'''

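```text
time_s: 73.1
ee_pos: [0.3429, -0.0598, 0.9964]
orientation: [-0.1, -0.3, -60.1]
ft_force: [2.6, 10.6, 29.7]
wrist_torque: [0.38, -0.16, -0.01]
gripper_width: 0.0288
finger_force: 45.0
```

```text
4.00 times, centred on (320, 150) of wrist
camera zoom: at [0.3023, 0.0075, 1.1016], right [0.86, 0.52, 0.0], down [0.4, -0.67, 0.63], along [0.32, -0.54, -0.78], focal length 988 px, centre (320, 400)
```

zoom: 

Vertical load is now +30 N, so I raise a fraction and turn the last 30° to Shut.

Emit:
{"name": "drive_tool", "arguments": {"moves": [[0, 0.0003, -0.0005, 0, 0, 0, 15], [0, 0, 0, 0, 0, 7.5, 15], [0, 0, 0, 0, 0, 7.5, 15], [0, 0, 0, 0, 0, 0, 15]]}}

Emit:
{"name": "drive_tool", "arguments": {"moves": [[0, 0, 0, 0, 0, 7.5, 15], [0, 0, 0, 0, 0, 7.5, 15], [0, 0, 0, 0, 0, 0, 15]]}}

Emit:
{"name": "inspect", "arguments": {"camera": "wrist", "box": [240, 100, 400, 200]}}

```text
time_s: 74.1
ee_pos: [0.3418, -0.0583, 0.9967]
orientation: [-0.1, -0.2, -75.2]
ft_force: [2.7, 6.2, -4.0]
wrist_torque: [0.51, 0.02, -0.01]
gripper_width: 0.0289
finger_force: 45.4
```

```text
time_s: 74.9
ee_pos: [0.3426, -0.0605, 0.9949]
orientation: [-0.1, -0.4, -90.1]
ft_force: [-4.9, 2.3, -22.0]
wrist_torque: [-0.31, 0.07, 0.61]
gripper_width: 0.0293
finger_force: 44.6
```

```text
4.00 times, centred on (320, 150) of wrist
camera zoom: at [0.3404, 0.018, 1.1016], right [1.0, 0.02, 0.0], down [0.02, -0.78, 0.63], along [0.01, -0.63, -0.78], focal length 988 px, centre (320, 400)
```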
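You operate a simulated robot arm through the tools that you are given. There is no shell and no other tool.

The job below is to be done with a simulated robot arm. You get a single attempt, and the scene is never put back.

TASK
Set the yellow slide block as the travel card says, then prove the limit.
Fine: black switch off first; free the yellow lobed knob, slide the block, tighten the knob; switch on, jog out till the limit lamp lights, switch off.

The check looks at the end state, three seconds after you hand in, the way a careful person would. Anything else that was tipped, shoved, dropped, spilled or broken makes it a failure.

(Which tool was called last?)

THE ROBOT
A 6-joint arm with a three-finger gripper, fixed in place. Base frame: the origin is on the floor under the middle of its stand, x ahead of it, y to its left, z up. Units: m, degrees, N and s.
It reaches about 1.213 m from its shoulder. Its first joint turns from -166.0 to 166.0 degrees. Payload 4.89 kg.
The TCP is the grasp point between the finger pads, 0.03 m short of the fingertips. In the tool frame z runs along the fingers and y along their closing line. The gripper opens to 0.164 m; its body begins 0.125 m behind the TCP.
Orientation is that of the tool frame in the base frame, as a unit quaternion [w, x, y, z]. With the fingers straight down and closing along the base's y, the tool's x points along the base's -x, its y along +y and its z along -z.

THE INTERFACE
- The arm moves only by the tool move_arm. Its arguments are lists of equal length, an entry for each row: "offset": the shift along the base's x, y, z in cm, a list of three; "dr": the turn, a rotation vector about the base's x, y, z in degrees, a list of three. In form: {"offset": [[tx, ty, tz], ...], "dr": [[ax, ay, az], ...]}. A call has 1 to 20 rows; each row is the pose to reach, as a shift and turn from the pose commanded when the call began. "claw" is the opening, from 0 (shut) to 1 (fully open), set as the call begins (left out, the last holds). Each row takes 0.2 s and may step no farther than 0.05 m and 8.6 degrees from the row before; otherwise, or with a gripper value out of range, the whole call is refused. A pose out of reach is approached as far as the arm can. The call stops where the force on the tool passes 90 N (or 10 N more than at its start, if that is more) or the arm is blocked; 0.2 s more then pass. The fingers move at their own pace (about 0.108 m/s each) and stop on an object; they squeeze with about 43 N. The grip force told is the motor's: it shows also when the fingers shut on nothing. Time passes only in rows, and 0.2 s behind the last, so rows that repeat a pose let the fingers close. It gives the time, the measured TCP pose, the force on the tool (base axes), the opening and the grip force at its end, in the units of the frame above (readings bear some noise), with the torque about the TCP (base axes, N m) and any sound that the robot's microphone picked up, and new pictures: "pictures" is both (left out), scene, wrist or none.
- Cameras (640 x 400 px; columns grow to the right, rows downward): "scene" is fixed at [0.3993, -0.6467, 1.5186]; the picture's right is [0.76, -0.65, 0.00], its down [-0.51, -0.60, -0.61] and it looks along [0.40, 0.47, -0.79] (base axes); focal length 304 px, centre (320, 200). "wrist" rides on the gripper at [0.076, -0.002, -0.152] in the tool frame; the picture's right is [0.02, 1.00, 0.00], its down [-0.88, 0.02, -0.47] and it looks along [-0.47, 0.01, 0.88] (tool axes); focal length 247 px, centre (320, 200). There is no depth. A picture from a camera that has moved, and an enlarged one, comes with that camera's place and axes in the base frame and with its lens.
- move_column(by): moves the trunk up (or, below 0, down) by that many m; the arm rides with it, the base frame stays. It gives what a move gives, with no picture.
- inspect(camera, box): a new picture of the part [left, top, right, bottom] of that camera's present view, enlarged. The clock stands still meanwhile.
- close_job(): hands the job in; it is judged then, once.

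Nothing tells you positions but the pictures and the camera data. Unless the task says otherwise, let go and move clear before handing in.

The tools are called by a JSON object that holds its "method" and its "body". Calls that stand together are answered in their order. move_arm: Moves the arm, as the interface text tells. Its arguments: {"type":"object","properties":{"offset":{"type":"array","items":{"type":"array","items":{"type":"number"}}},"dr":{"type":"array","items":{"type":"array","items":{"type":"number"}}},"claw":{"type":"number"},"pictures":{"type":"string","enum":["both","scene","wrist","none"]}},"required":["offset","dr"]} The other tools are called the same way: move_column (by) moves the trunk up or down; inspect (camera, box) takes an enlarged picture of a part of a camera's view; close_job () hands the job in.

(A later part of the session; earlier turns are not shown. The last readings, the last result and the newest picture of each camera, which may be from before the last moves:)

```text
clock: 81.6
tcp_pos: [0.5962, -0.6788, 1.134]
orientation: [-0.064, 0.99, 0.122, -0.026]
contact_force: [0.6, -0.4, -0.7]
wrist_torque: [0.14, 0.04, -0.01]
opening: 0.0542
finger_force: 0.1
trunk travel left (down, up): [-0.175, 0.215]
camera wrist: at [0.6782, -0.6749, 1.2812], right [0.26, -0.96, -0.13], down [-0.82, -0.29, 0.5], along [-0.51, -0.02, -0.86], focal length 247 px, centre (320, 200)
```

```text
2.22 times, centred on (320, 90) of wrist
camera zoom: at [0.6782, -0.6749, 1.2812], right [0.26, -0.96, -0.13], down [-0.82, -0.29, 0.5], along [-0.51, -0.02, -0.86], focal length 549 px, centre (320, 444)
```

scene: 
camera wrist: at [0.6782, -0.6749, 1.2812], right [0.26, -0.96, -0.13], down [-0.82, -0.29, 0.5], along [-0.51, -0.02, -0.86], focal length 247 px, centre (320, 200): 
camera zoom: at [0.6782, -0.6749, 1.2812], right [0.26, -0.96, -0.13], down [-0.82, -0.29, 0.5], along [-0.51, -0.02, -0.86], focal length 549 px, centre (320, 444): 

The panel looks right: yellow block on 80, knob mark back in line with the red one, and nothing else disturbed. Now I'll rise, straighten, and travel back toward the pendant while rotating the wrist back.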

'''

The problem
The data above must be returned in full, exactly as written.

Task solution
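```text
time_s: 73.1
ee_pos: [0.3429, -0.0598, 0.9964]
orientation: [-0.1, -0.3, -60.1]
ft_force: [2.6, 10.6, 29.7]
wrist_torque: [0.38, -0.16, -0.01]
gripper_width: 0.0288
finger_force: 45.0
```

```text
4.00 times, centred on (320, 150) of wrist
camera zoom: at [0.3023, 0.0075, 1.1016], right [0.86, 0.52, 0.0], down [0.4, -0.67, 0.63], along [0.32, -0.54, -0.78], focal length 988 px, centre (320, 400)
```

zoom: 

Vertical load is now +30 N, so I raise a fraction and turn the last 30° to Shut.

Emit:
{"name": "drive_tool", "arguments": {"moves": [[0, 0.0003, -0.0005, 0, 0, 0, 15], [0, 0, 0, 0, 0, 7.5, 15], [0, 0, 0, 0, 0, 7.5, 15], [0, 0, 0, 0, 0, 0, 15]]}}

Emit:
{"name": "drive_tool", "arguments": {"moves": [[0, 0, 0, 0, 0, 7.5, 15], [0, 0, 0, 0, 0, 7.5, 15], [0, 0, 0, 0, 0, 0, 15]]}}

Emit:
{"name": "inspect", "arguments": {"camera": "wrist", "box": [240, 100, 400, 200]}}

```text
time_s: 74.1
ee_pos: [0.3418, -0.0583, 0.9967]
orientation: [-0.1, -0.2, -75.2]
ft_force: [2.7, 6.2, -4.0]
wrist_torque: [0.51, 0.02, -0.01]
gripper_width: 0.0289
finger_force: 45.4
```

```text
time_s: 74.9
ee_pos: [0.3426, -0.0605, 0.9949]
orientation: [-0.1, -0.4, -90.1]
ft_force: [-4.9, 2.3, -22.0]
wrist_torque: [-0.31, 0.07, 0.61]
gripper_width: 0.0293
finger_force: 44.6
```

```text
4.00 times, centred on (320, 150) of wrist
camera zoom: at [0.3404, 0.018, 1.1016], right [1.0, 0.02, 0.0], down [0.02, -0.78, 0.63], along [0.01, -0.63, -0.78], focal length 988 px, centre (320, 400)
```
You operate a simulated robot arm through the tools that you are given. There is no shell and no other tool.

The job below is to be done with a simulated robot arm. You get a single attempt, and the scene is never put back.

TASK
Set the yellow slide block as the travel card says, then prove the limit.
Fine: black switch off first; free the yellow lobed knob, slide the block, tighten the knob; switch on, jog out till the limit lamp lights, switch off.

The check looks at the end state, three seconds after you hand in, the way a careful person would. Anything else that was tipped, shoved, dropped, spilled or broken makes it a failure.

(Which tool was called last?)

THE ROBOT
A 6-joint arm with a three-finger gripper, fixed in place. Base frame: the origin is on the floor under the middle of its stand, x ahead of it, y to its left, z up. Units: m, degrees, N and s.
It reaches about 1.213 m from its shoulder. Its first joint turns from -166.0 to 166.0 degrees. Payload 4.89 kg.
The TCP is the grasp point between the finger pads, 0.03 m short of the fingertips. In the tool frame z runs along the fingers and y along their closing line. The gripper opens to 0.164 m; its body begins 0.125 m behind the TCP.
Orientation is that of the tool frame in the base frame, as a unit quaternion [w, x, y, z]. With the fingers straight down and closing along the base's y, the tool's x points along the base's -x, its y along +y and its z along -z.

THE INTERFACE
- The arm moves only by the tool move_arm. Its arguments are lists of equal length, an entry for each row: "offset": the shift along the base's x, y, z in cm, a list of three; "dr": the turn, a rotation vector about the base's x, y, z in degrees, a list of three. In form: {"offset": [[tx, ty, tz], ...], "dr": [[ax, ay, az], ...]}. A call has 1 to 20 rows; each row is the pose to reach, as a shift and turn from the pose commanded when the call began. "claw" is the opening, from 0 (shut) to 1 (fully open), set as the call begins (left out, the last holds). Each row takes 0.2 s and may step no farther than 0.05 m and 8.6 degrees from the row before; otherwise, or with a gripper value out of range, the whole call is refused. A pose out of reach is approached as far as the arm can. The call stops where the force on the tool passes 90 N (or 10 N more than at its start, if that is more) or the arm is blocked; 0.2 s more then pass. The fingers move at their own pace (about 0.108 m/s each) and stop on an object; they squeeze with about 43 N. The grip force told is the motor's: it shows also when the fingers shut on nothing. Time passes only in rows, and 0.2 s behind the last, so rows that repeat a pose let the fingers close. It gives the time, the measured TCP pose, the force on the tool (base axes), the opening and the grip force at its end, in the units of the frame above (readings bear some noise), with the torque about the TCP (base axes, N m) and any sound that the robot's microphone picked up, and new pictures: "pictures" is both (left out), scene, wrist or none.
- Cameras (640 x 400 px; columns grow to the right, rows downward): "scene" is fixed at [0.3993, -0.6467, 1.5186]; the picture's right is [0.76, -0.65, 0.00], its down [-0.51, -0.60, -0.61] and it looks along [0.40, 0.47, -0.79] (base axes); focal length 304 px, centre (320, 200). "wrist" rides on the gripper at [0.076, -0.002, -0.152] in the tool frame; the picture's right is [0.02, 1.00, 0.00], its down [-0.88, 0.02, -0.47] and it looks along [-0.47, 0.01, 0.88] (tool axes); focal length 247 px, centre (320, 200). There is no depth. A picture from a camera that has moved, and an enlarged one, comes with that camera's place and axes in the base frame and with its lens.
- move_column(by): moves the trunk up (or, below 0, down) by that many m; the arm rides with it, the base frame stays. It gives what a move gives, with no picture.
- inspect(camera, box): a new picture of the part [left, top, right, bottom] of that camera's present view, enlarged. The clock stands still meanwhile.
- close_job(): hands the job in; it is judged then, once.

Nothing tells you positions but the pictures and the camera data. Unless the task says otherwise, let go and move clear before handing in.

The tools are called by a JSON object that holds its "method" and its "body". Calls that stand together are answered in their order. move_arm: Moves the arm, as the interface text tells. Its arguments: {"type":"object","properties":{"offset":{"type":"array","items":{"type":"array","items":{"type":"number"}}},"dr":{"type":"array","items":{"type":"array","items":{"type":"number"}}},"claw":{"type":"number"},"pictures":{"type":"string","enum":["both","scene","wrist","none"]}},"required":["offset","dr"]} The other tools are called the same way: move_column (by) moves the trunk up or down; inspect (camera, box) takes an enlarged picture of a part of a camera's view; close_job () hands the job in.

(A later part of the session; earlier turns are not shown. The last readings, the last result and the newest picture of each camera, which may be from before the last moves:)

```text
clock: 81.6
tcp_pos: [0.5962, -0.6788, 1.134]
orientation: [-0.064, 0.99, 0.122, -0.026]
contact_force: [0.6, -0.4, -0.7]
wrist_torque: [0.14, 0.04, -0.01]
opening: 0.0542
finger_force: 0.1
trunk travel left (down, up): [-0.175, 0.215]
camera wrist: at [0.6782, -0.6749, 1.2812], right [0.26, -0.96, -0.13], down [-0.82, -0.29, 0.5], along [-0.51, -0.02, -0.86], focal length 247 px, centre (320, 200)
```

```text
2.22 times, centred on (320, 90) of wrist
camera zoom: at [0.6782, -0.6749, 1.2812], right [0.26, -0.96, -0.13], down [-0.82, -0.29, 0.5], along [-0.51, -0.02, -0.86], focal length 549 px, centre (320, 444)
```

scene: 
camera wrist: at [0.6782, -0.6749, 1.2812], right [0.26, -0.96, -0.13], down [-0.82, -0.29, 0.5], along [-0.51, -0.02, -0.86], focal length 247 px, centre (320, 200): 
camera zoom: at [0.6782, -0.6749, 1.2812], right [0.26, -0.96, -0.13], down [-0.82, -0.29, 0.5], along [-0.51, -0.02, -0.86], focal length 549 px, centre (320, 444): 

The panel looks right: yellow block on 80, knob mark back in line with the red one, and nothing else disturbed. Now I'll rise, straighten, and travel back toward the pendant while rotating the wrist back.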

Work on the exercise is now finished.